Balancing income and expenses
Other ways that an orthopaedic surgeon can generate ancillary income include the following:

  • using practice extenders such as physician assistants or nurse practitioners
  • doing medical legal work
  • offering physical therapy services
  • selling orthopaedic appliances such as braces
  • performing in-office magnetic resonance imaging (MRI)
  • having an ownership interest in a surgery center or specialty hospital
  • providing consultant services to medical device manufacturers, insurers, and others

Although each of these sources of income may improve the bottom line, each also has a level of entrepreneurial risk. Using physician extenders may make financial sense, but only if the income they generate is sufficient to offset the costs to the practice (salaries, benefits, and space limitations).

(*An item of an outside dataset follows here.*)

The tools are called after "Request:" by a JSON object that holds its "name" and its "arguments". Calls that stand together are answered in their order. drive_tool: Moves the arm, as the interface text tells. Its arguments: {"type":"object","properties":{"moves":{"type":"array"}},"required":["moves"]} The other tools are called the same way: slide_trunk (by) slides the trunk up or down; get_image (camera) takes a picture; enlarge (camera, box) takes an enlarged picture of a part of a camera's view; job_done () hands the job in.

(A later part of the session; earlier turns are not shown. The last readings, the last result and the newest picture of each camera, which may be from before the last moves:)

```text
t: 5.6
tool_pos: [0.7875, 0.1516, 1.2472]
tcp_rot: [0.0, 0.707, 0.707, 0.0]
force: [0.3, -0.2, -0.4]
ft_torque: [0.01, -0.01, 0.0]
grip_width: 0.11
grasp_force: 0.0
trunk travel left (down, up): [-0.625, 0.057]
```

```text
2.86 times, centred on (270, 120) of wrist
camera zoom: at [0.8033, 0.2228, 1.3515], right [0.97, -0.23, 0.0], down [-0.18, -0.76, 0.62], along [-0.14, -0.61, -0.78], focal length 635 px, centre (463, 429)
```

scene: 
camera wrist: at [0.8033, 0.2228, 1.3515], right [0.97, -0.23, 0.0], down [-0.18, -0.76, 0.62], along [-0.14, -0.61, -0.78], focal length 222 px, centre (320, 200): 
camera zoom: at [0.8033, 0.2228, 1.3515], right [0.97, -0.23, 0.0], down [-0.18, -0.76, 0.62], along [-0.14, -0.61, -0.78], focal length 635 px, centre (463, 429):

The key is to understand the cost/benefit equation for each potential ancillary income generator. For example, before purchasing or leasing an in-office MRI unit, the surgeon needs to know both the monthly costs associated with having the unit and the expected reimbursements generated by its use. In some situations, the marginal increase in income may not offset the risk. In California, for example, one major insurer will not pay for in-office MRI unit with a magnet size of 0.3 Tesla or less. This could make the MRI unit a very expensive paperweight.

Choose carefully
Generating ancillary income is critical for the survival of many orthopaedic practices.

Before rushing to add multiple layers of ancillary income, however, orthopaedic surgeons must examine the marginal expenses and choose that ancillary source with the greatest predictable and consistent return on investment.

Thomas J. Grogan, MD, served as co-director of the 2009 Practice Management Symposium for Orthopaedic Surgeons and is a member of the Practice Management Committee.